--- Start Supplied entries ---

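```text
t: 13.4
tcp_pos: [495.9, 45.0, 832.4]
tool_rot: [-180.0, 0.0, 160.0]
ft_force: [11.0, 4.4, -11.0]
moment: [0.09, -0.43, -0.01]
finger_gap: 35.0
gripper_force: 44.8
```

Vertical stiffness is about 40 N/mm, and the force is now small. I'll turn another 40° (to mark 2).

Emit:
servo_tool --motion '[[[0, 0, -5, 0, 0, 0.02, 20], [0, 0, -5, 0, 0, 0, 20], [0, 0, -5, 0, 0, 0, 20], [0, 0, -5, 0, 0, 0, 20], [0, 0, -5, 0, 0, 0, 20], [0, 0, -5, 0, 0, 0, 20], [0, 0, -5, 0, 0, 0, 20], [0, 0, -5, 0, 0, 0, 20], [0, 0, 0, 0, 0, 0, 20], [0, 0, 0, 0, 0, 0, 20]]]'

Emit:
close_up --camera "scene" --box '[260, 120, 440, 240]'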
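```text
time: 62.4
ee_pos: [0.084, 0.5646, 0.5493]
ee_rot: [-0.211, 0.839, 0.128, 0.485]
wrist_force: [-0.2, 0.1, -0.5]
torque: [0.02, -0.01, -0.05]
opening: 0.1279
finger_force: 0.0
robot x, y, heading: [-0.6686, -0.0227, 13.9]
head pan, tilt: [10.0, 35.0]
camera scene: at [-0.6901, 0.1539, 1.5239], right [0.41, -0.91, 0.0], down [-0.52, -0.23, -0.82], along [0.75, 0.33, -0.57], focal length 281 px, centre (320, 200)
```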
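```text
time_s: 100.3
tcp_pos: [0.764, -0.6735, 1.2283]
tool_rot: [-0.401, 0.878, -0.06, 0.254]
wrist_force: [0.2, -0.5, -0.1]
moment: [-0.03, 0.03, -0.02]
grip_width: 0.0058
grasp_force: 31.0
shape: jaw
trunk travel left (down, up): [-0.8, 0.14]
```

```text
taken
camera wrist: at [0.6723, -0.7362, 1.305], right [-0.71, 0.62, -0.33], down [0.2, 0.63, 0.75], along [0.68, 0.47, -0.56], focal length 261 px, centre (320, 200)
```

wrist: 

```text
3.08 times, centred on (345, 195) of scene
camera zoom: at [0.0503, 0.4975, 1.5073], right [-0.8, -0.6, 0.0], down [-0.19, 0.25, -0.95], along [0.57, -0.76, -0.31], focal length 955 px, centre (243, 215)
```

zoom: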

--- End Supplied entries ---

◆ **Aim**:
Retype every record above exactly as written.

◆ **Correct result**:
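```text
t: 13.4
tcp_pos: [495.9, 45.0, 832.4]
tool_rot: [-180.0, 0.0, 160.0]
ft_force: [11.0, 4.4, -11.0]
moment: [0.09, -0.43, -0.01]
finger_gap: 35.0
gripper_force: 44.8
```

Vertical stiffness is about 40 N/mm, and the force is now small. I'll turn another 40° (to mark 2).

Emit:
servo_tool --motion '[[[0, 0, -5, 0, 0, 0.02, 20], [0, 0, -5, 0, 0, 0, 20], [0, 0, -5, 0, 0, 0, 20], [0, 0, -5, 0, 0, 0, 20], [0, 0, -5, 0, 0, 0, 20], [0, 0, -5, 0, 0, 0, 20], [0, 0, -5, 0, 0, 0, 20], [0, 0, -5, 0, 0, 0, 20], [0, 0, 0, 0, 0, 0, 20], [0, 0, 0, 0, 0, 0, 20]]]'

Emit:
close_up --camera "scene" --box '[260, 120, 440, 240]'
```text
time: 62.4
ee_pos: [0.084, 0.5646, 0.5493]
ee_rot: [-0.211, 0.839, 0.128, 0.485]
wrist_force: [-0.2, 0.1, -0.5]
torque: [0.02, -0.01, -0.05]
opening: 0.1279
finger_force: 0.0
robot x, y, heading: [-0.6686, -0.0227, 13.9]
head pan, tilt: [10.0, 35.0]
camera scene: at [-0.6901, 0.1539, 1.5239], right [0.41, -0.91, 0.0], down [-0.52, -0.23, -0.82], along [0.75, 0.33, -0.57], focal length 281 px, centre (320, 200)
```
```text
time_s: 100.3
tcp_pos: [0.764, -0.6735, 1.2283]
tool_rot: [-0.401, 0.878, -0.06, 0.254]
wrist_force: [0.2, -0.5, -0.1]
moment: [-0.03, 0.03, -0.02]
grip_width: 0.0058
grasp_force: 31.0
shape: jaw
trunk travel left (down, up): [-0.8, 0.14]
```

```text
taken
camera wrist: at [0.6723, -0.7362, 1.305], right [-0.71, 0.62, -0.33], down [0.2, 0.63, 0.75], along [0.68, 0.47, -0.56], focal length 261 px, centre (320, 200)
```

wrist: 

```text
3.08 times, centred on (345, 195) of scene
camera zoom: at [0.0503, 0.4975, 1.5073], right [-0.8, -0.6, 0.0], down [-0.19, 0.25, -0.95], along [0.57, -0.76, -0.31], focal length 955 px, centre (243, 215)
```

zoom: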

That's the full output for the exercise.